Anstöße SWR1 RP / Morgengedanken SWR4 RP
Fritz Rosenthal ist Jude und flieht als junger Mann aus Nazideutschland nach Jerusalem. Wenn schon, denn schon, denkt er sich und nimmt einen neuen Namen an: Schalom Ben-Chorin. Schalom, das heißt Friede, Ben-Chorin bedeutet Sohn der Freiheit. Sein Vorname und sein Nachname sind bewusste Zeichen in einer Zeit der Diktaturen und des Kriegs: Zeichen, die er selbst setzt. Dabei braucht auch er selbst immer wieder Zeichen. Er braucht eine Ermutigung von außen, dass es mit dem Frieden und mit der Freiheit gut ausgehen soll. Wenigstens einen klitzekleinen Hinweis wünscht sich Ben-Chorin, dass er mit seinen Wünschen nach Heil für diese Welt nicht auf dem Holzweg ist. Dass nicht alles vergeblich ist. Wenn er dann am Übergang von Winter zum Frühjahr aus dem Fenster sieht, dann sind da Mandelbäume. Und wenn er genau hinschaut, kann er erste Blütenblätter erkennen.

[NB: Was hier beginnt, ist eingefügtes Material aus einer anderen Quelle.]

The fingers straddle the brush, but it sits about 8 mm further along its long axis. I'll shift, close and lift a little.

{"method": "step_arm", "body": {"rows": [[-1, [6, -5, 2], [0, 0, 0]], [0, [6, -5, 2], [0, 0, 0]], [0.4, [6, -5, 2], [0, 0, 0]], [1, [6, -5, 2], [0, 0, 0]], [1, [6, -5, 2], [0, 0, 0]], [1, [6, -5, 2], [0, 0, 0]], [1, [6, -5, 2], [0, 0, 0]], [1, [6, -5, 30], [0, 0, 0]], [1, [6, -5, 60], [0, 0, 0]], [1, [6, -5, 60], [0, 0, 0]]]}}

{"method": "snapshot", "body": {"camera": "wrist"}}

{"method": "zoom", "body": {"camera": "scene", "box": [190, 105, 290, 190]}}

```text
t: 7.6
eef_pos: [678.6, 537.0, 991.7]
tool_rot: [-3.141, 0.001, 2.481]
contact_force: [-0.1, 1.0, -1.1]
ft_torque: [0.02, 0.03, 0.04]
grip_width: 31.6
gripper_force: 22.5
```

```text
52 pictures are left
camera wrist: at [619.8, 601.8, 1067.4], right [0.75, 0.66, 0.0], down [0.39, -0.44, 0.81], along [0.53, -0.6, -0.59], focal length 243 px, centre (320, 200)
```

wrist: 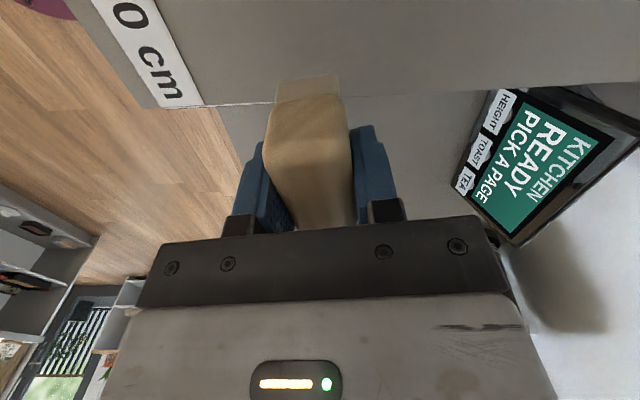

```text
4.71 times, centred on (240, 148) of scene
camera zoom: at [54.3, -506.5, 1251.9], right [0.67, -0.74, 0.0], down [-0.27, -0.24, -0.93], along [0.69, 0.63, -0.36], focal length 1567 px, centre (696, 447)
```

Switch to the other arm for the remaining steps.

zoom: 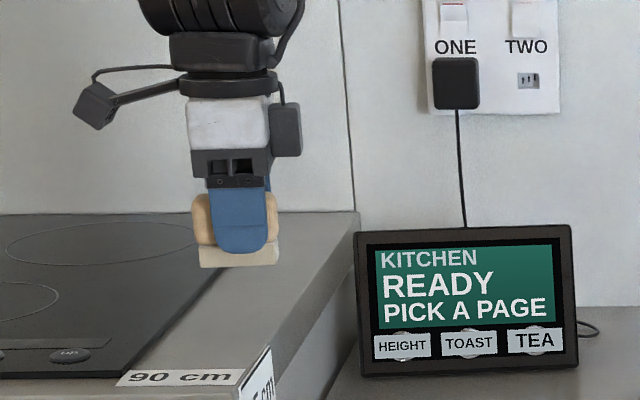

Er ist verzagt und ohne Hoffnung, aber dass vor seiner Haustür, ohne sein Zutun, ganz unabhängig von ihm, etwas neu beginnt, neu aufblüht, das ist, wie er selbst sagt, eine „geflüsterte Botschaft“ für ihn. Ein Zeichen. Und er macht aus dem, was er sieht, ein Gedicht:
Freunde, dass der Mandelzweig
wieder blüht und treibt,
ist das nicht ein Fingerzeig,
dass die Liebe bleibt?
Dass das Leben nicht verging,
soviel Blut auch schreit,
achtet dieses nicht gering,
in der trübsten Zeit.
Tausende zerstampft der Krieg,
eine Welt vergeht.
Doch des Lebens Blütensieg
leicht im Winde weht.
Freunde, dass der Mandelzweig
sich in Blüten wiegt,
bleibe uns ein Fingerzeig,
wie das Leben siegt.
Wie schön! Das Gedicht des jüdischen Dichters ging um die Welt und wurde später vertont und ins evangelische Gesangbuch aufgenommen. Auch das ist ein Zeichen, ein Hinweis, dass Versöhnung kein leeres Wort ist. Draußen wird es Frühling. Es ist in einer verrückten Welt ein Fingerzeig, mehr nicht. Aber achtet das nicht gering, Freunde.